Elizabeth Warren at Banking Committee
hearing, May 22, 2013
Nearly two weeks ago, Sen. Elizabeth Warren was one of 20 senators who signed a
letter to the president urging him to appoint Janet Yellen as next chairperson of the Federal Reserve Board.
If that was a surprise to anyone, it shouldn't have been. Because even though Larry Summers, the presumed front-runner for the chairmanship, had early on supported Warren's proposal that eventually became the Consumer Finance Protection Bureau (and his support may even have been the reason President Obama backed it in the first place), he didn't want her to head the bureau.
But the differences aren't personal, they're tied to policy: Summers's Wall Street-centric approach versus Warren's Main Street viewpoint. Even after Obama backed the consumer protection agency, Warren continued to criticize White House policy on bank regulations, policy heavily influenced by Summers's thinking.
Matt Viser at the Boston Globe writes:
In March 2010, Warren appeared on PBS’s “The Charlie Rose Show” and said some of Obama’s economic advisers—especially Summers and Geithner—were beholden to Wall Street interests. “I think we have different world-views,” she said.
She declined to respond to a question of whether they should be in their current jobs.
“Well, I’m going to say it differently,” Warren said. “I think that Summers and Geithner are smart. I think they’re honorable. I think they approach the economy and the world through the largest institutions. And they see the world from a top-down perspective. I spent 25 years somewhere else.” [...]
“It will not save us if a handful of Wall Street banks prosper and the rest of America fails,” she said. “Our focus, our energy, our heart has to be on the rest of America.”
If only we could clone Warren about 100x.
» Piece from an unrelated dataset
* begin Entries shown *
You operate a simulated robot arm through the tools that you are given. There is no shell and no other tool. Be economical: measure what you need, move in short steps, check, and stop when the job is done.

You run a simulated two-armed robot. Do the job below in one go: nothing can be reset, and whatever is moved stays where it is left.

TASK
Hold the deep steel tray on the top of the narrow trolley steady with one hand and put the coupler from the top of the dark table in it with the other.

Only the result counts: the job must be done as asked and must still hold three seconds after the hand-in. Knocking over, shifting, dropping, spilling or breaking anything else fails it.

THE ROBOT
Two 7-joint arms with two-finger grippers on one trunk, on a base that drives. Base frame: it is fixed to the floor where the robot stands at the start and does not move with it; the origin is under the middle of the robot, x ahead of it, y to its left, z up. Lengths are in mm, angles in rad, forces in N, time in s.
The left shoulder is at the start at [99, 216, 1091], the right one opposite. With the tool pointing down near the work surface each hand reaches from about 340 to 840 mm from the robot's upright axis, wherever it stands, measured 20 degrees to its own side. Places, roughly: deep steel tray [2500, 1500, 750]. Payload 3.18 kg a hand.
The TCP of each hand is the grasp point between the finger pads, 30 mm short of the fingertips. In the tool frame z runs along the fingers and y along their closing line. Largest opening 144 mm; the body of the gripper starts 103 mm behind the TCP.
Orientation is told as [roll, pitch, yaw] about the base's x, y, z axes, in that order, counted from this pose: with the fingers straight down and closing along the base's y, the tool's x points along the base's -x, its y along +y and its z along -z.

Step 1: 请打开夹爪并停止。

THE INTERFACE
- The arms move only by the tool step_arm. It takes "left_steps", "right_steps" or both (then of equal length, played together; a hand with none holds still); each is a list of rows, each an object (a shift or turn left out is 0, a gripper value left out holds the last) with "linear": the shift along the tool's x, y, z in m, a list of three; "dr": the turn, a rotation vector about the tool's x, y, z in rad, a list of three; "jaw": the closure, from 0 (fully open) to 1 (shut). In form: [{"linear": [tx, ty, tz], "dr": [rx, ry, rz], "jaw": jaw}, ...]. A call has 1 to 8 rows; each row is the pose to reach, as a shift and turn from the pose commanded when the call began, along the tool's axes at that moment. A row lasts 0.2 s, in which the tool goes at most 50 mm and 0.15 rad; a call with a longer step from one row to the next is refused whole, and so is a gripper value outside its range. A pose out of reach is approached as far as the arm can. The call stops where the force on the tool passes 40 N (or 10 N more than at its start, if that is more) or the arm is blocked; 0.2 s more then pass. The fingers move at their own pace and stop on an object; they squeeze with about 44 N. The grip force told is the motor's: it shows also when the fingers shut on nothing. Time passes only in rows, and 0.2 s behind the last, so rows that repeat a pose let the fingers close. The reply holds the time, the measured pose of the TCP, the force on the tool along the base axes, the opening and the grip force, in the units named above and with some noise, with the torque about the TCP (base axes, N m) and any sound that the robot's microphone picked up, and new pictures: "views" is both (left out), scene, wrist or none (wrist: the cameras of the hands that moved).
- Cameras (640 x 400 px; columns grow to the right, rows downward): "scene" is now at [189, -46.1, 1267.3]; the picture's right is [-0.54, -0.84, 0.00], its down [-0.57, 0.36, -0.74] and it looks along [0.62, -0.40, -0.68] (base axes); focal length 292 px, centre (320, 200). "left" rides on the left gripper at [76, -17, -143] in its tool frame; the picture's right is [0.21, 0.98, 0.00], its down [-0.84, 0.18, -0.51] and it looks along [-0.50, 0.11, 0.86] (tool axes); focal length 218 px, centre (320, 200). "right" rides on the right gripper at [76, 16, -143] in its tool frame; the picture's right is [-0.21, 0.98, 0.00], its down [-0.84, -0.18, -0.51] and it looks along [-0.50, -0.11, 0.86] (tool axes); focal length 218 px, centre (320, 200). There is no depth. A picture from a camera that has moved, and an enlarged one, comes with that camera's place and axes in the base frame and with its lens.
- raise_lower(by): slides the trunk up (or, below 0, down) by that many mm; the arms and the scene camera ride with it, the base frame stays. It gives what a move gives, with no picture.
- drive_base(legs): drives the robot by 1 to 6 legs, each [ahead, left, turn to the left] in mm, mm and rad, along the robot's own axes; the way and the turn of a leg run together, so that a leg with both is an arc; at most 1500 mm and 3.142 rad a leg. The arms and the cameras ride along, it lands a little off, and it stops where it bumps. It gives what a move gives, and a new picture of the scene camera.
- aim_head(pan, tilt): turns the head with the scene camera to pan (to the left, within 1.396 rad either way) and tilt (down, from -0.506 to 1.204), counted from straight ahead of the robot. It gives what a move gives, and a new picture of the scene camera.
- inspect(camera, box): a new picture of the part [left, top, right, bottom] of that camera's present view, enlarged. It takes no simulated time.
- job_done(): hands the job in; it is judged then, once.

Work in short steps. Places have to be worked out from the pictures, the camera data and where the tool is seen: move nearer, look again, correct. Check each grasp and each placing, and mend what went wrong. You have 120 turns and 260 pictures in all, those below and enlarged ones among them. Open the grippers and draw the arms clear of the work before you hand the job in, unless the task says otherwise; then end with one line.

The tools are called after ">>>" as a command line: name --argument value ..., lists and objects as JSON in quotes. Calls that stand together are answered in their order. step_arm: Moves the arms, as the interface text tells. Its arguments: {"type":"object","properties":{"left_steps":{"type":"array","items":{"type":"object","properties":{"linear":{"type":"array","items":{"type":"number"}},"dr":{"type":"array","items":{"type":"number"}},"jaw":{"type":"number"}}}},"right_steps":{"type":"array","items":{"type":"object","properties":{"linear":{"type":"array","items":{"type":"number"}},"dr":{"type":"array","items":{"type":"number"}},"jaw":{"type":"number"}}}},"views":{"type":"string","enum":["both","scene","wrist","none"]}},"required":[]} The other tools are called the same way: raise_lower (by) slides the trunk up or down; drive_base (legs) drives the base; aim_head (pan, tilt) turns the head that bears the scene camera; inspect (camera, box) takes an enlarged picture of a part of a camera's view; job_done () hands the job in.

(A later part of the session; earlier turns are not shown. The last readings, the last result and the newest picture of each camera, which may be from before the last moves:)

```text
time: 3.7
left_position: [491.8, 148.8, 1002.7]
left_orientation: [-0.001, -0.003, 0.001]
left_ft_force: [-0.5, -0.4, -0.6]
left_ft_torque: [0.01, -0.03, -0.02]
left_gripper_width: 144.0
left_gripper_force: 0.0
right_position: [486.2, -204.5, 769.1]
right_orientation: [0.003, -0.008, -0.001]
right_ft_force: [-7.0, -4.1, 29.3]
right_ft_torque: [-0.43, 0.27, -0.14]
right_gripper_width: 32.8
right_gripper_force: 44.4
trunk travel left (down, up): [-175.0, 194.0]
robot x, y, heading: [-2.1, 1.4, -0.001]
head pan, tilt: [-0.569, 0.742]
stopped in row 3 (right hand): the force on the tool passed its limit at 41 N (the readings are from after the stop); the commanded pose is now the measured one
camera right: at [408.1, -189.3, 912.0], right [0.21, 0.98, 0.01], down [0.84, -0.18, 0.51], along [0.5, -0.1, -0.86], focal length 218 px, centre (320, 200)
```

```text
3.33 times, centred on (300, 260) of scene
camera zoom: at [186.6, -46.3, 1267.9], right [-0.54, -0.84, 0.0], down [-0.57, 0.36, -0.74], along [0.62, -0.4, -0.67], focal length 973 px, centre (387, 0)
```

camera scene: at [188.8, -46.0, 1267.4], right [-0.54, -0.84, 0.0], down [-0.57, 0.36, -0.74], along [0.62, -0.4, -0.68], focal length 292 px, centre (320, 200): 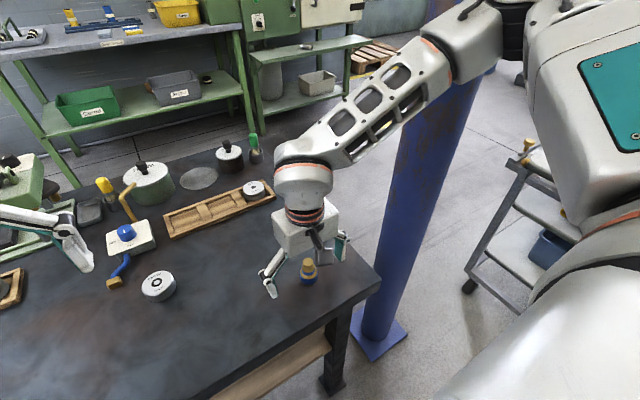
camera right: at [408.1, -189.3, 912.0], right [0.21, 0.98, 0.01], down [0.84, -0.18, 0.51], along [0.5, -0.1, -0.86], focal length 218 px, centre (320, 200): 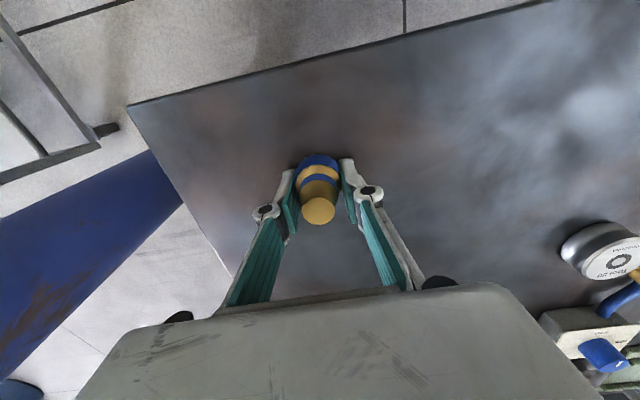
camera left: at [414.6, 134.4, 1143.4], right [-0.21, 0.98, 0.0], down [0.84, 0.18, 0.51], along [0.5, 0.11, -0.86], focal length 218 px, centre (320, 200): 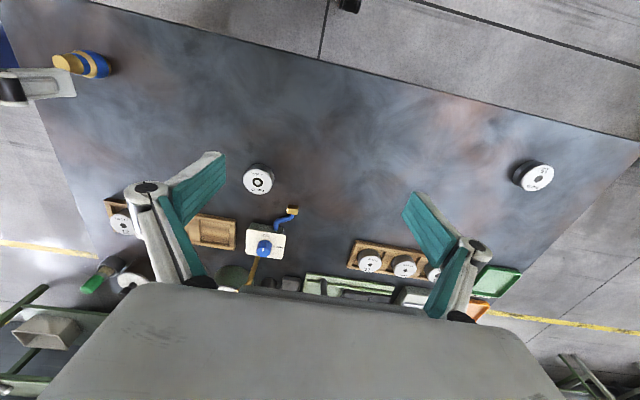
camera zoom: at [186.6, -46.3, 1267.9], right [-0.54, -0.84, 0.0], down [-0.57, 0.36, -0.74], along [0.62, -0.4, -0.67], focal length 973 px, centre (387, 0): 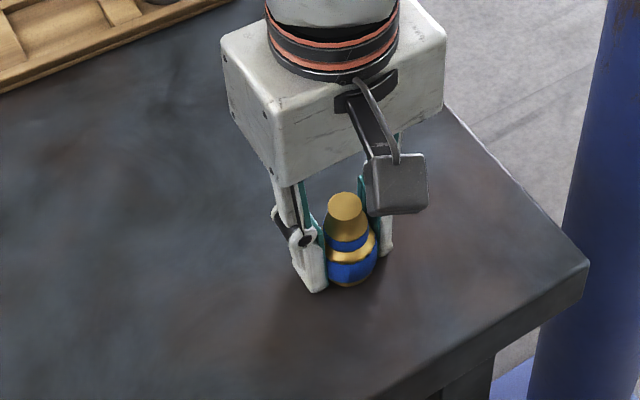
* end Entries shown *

Summers has spoken about the need to do something substantive about the economic inequality that is eating away at the middle class, not to mention what it is doing to those who have never arrived at that level of affluence. The problem is, as BruceMcF recently pointed out, his prescriptions for fixing the decay that has worsened inequality to the 1920s level have nothing to do with the job of the chair of the Fed.
Before reading more analysis below the fold please sign our petition requesting that President Obama not appoint Larry Summers as Federal Reserve chair, and consider instead appointing a better-qualified person, such as Deputy Chair Janet Yellen.
For Summers the inequality problem stems almost entirely from technological advance and globalization. These certainly have had severe impacts. But they aren't the Fed's bailiwick. About what the Fed could do regarding inequality—say, changing the terms of the instruments it uses with banks to increase or reduce liquidity—he has nothing to say.
Janet Yellen is more concerned in the current circumstances with focusing Fed policy on the employment side of things than the inflation side. She's a much better fit for the Fed's more transparent recent approach to policy. She's not a hothead. She has a record of good predictions about where the economy was headed. She doesn't have a record of deregulating institutions, policies which, at the very least, exacerbated the financial crash that produced the Great Recession. It should not be forgotten that the Fed chair will play a central role in developing definitions under the Dodd-Frank financial reform, including the derivatives markets.
About those in 1998 testimony to Congress, Summers said that "to date there has been no clear evidence of a need for additional regulation of the institutional OTC derivatives market, and we would submit that proponents of such regulation must bear the burden of demonstrating that need."
That comment alone ought to keep him out of the chairmanship.